─── DATA BLOCK ───

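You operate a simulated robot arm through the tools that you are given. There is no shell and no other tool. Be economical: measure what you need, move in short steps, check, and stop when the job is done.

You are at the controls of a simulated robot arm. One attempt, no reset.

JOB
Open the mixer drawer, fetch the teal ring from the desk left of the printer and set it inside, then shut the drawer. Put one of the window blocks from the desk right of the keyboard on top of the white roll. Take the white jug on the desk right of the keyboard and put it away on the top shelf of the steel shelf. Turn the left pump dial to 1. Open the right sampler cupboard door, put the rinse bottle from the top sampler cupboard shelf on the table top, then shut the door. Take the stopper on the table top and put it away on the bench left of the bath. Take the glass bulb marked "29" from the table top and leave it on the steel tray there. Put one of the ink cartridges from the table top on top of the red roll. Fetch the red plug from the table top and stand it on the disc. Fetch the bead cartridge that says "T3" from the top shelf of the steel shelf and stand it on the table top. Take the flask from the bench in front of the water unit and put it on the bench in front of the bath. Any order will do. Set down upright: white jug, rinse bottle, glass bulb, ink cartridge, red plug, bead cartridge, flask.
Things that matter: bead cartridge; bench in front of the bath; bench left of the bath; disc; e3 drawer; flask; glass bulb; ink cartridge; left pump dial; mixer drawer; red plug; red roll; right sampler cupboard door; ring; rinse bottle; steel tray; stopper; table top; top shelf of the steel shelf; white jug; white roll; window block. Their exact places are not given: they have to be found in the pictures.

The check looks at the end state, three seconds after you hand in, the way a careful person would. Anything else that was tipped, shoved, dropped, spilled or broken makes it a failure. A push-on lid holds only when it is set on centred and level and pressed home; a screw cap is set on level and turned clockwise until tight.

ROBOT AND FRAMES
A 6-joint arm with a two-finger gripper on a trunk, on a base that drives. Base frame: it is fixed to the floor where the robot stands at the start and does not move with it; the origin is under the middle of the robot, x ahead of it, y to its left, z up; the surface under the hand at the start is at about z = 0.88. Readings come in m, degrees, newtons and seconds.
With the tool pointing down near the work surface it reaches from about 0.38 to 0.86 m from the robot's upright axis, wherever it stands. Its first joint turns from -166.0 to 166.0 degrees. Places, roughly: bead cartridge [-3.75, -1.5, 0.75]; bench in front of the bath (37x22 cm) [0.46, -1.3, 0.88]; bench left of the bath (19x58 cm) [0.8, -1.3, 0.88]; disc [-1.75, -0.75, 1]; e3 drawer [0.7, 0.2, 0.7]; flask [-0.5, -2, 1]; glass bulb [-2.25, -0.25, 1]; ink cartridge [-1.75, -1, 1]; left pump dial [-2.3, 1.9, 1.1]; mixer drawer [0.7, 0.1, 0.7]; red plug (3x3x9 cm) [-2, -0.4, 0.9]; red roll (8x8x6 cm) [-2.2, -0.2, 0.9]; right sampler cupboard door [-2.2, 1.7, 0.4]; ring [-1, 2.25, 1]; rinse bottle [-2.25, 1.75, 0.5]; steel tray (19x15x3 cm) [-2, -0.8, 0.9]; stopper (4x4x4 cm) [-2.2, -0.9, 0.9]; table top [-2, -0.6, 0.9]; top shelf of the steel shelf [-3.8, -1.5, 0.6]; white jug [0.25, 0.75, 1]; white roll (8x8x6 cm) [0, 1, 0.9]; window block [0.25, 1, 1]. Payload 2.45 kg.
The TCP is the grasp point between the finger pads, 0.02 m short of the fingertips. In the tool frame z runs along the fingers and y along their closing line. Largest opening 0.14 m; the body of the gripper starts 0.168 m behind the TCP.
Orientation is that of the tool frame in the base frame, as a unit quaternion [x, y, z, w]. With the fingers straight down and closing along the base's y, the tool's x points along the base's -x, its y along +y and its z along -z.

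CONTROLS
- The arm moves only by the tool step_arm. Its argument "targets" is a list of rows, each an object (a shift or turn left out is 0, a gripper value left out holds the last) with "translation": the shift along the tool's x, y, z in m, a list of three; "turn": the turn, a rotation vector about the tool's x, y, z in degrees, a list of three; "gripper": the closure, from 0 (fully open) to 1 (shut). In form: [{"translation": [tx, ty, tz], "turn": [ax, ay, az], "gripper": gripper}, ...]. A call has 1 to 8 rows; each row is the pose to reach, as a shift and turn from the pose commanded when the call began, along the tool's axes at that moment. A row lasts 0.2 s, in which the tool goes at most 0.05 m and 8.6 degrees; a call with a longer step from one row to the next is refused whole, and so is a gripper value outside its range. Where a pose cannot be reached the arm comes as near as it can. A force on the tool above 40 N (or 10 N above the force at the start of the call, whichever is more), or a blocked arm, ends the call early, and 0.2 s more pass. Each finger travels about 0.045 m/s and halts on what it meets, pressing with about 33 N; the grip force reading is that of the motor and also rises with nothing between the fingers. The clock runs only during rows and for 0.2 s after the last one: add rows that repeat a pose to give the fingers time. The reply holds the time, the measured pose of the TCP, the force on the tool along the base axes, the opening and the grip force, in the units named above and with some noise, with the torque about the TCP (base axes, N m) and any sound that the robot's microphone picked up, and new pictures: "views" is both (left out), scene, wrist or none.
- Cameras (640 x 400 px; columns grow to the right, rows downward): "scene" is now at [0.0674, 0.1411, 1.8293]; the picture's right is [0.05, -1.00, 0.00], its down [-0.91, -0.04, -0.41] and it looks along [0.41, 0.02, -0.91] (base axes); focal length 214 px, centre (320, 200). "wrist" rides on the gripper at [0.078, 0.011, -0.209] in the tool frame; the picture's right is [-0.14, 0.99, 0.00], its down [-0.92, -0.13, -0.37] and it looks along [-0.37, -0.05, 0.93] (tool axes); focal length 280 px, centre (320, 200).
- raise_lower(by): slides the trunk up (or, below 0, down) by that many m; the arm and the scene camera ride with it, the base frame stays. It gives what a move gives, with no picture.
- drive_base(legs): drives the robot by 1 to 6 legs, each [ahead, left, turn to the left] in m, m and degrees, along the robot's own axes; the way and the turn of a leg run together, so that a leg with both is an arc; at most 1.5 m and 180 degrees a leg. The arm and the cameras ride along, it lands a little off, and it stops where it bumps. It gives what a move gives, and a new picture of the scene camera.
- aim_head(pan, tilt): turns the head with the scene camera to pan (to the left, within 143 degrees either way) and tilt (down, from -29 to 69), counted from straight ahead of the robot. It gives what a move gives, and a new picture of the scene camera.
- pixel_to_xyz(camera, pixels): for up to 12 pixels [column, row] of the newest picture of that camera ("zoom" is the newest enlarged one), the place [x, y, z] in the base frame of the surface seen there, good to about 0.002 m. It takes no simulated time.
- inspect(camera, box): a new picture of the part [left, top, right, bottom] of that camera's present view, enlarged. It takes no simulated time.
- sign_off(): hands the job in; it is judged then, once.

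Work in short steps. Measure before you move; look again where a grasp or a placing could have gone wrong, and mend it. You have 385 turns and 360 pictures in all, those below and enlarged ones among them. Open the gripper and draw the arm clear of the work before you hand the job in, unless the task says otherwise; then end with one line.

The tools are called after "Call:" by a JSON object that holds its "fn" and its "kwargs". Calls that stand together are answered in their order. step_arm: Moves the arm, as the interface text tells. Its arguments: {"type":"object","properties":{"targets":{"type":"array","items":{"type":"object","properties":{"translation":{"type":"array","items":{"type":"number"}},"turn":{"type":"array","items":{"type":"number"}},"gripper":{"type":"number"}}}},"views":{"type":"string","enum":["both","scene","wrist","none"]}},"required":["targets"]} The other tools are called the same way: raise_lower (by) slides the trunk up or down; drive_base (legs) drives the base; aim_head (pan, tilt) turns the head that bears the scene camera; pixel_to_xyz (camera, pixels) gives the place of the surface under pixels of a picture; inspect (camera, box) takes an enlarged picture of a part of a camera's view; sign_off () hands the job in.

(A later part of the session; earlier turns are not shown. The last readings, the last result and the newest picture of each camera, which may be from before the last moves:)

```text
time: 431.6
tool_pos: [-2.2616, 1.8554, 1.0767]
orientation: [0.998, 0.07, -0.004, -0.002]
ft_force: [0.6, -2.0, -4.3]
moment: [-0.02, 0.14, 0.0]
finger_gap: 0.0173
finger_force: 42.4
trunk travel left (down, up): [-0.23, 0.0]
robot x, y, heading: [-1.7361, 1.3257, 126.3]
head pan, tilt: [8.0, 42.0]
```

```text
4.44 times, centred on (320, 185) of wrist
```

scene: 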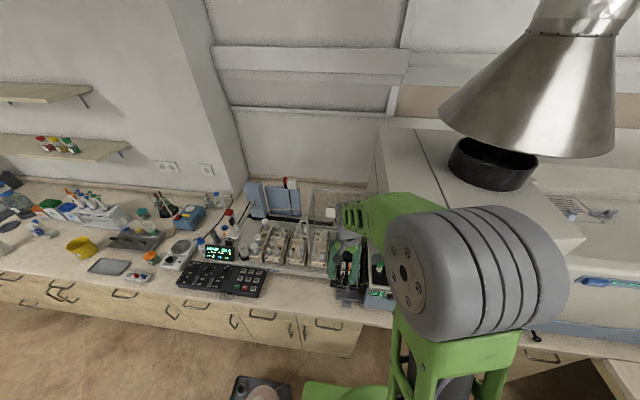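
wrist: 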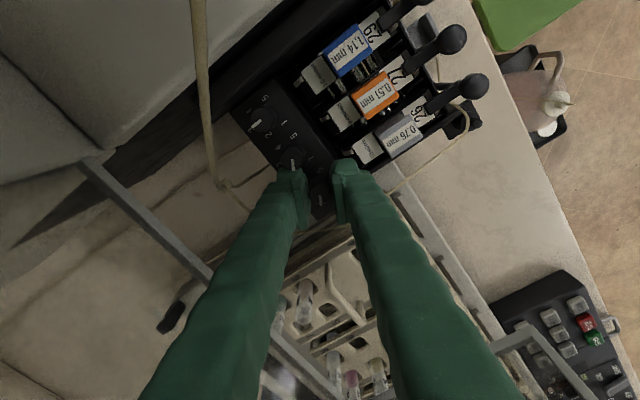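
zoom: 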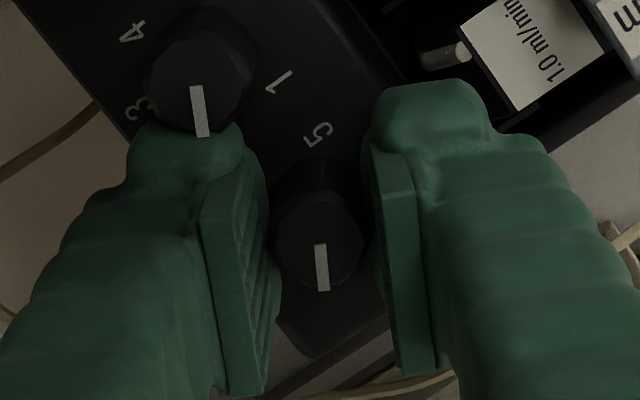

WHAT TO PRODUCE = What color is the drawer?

───

WHAT TO PRODUCE = Search the data for the word "inspect" and copy each line where it appears.

OUTPUT =
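- inspect(camera, box): a new picture of the part [left, top, right, bottom] of that camera's present view, enlarged. It takes no simulated time.
The tools are called after "Call:" by a JSON object that holds its "fn" and its "kwargs". Calls that stand together are answered in their order. step_arm: Moves the arm, as the interface text tells. Its arguments: {"type":"object","properties":{"targets":{"type":"array","items":{"type":"object","properties":{"translation":{"type":"array","items":{"type":"number"}},"turn":{"type":"array","items":{"type":"number"}},"gripper":{"type":"number"}}}},"views":{"type":"string","enum":["both","scene","wrist","none"]}},"required":["targets"]} The other tools are called the same way: raise_lower (by) slides the trunk up or down; drive_base (legs) drives the base; aim_head (pan, tilt) turns the head that bears the scene camera; pixel_to_xyz (camera, pixels) gives the place of the surface under pixels of a picture; inspect (camera, box) takes an enlarged picture of a part of a camera's view; sign_off () hands the job in.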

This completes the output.